OpenAI's commercial subsidiary will transition from a capped-profit structure to a Public Benefit Corporation (PBC), similar to competitors Anthropic and xAI. This shift eliminates the previous 100x cap on investor returns.
"Instead of our current complex capped-profit structure—which made sense when it looked like there might be one dominant AGI effort but doesn't in a world of many great AGI companies—we are moving to a normal capital structure where everyone has stock," Altman explained.
The nonprofit board will receive a substantial equity stake in the PBC subsidiary, which spokesperson Steve Sharpe indicates will grow as the company's valuation increases. This arrangement aims to fund OpenAI's ambitious goals while maintaining its original mission.
Altman emphasized the financial demands ahead: "OpenAI will need hundreds of billions of dollars and may eventually require trillions of dollars" to bring its services to "all of humanity."
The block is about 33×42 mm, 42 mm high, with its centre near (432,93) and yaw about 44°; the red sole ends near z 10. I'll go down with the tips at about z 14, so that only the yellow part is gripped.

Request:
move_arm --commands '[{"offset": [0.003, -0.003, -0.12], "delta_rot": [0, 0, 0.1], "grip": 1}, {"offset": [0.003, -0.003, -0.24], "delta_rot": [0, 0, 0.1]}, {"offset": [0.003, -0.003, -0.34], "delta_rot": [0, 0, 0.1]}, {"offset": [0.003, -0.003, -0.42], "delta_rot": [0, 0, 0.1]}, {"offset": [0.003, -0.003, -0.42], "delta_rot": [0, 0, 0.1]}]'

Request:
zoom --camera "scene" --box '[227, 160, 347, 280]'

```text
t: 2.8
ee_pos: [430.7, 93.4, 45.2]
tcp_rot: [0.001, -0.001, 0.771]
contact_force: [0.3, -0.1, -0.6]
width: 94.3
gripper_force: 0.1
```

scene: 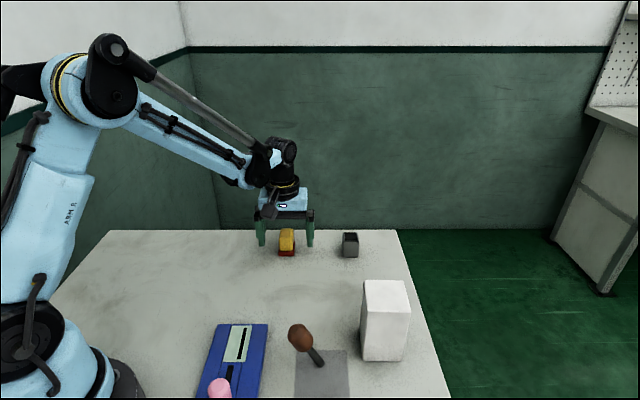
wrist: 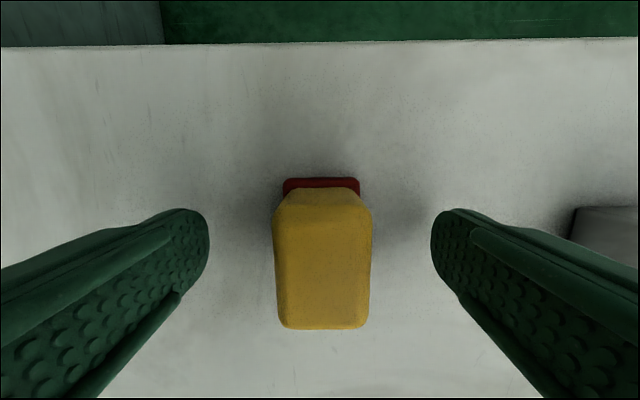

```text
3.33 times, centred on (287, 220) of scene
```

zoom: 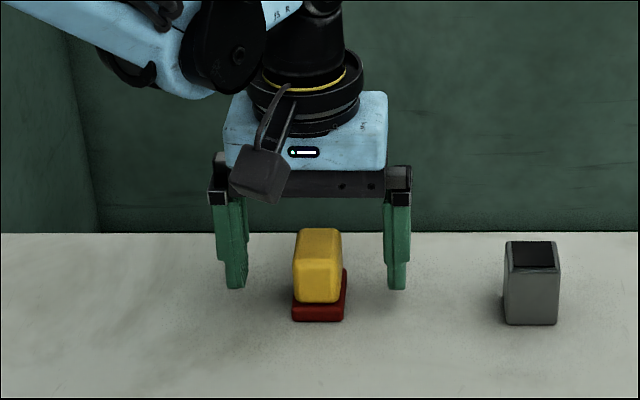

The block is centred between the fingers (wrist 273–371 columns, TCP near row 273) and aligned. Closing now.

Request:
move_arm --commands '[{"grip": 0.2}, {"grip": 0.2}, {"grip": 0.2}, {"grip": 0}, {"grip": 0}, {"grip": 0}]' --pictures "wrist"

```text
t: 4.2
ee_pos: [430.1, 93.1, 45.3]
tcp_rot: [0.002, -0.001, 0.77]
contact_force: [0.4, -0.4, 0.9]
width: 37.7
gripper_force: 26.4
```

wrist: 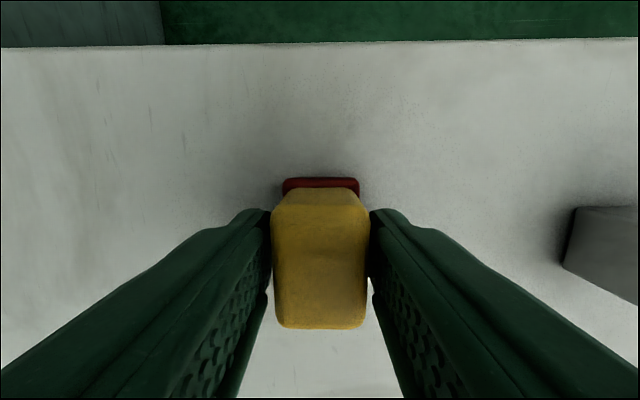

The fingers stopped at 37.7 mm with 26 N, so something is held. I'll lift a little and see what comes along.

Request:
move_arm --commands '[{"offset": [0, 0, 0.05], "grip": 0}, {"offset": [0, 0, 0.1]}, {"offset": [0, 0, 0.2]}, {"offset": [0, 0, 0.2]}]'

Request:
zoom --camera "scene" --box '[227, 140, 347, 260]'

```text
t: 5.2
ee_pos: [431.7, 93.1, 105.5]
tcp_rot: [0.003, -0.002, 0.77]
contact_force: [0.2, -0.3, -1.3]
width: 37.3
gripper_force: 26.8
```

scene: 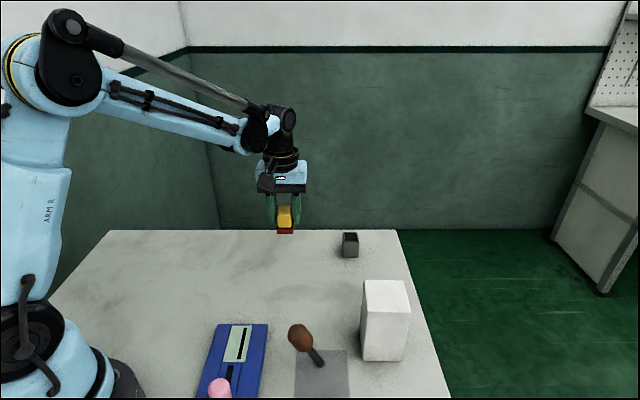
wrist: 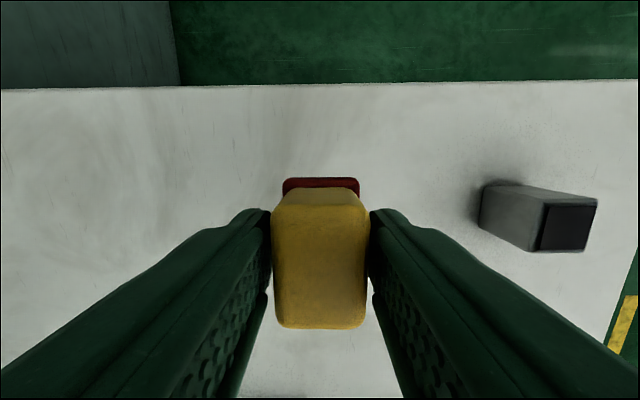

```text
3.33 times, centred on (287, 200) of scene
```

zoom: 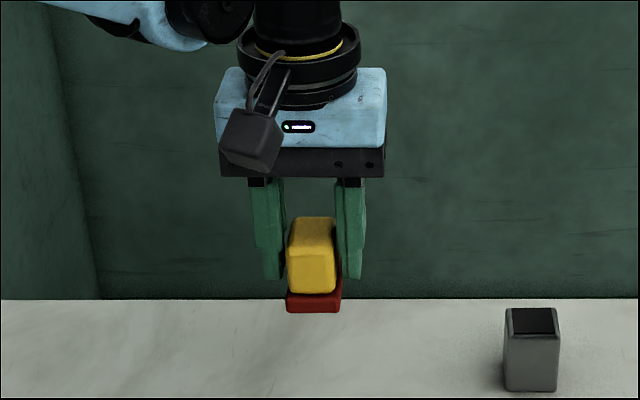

Questions remain about the specifics of this restructuring. Page Hedley, OpenAI's former policy and ethics adviser, voiced concern: "Will OpenAI's commercial goals continue to be legally subordinate to its charitable mission? Who will own the technology that OpenAI develops?"
OpenAI's vision has evolved substantially from its founding days. "We now see a way for AGI to directly empower everyone as the most capable tool in human history," Altman wrote, adding, "We want to build a brain for the world and make it super easy for people to use for whatever they want."
The company's $40 billion funding round led by SoftBank at a $300 billion valuation will reportedly proceed despite these changes. According to Altman, this compromise works "well enough for investors that they're happy to continue to fund us to a degree we think we will need."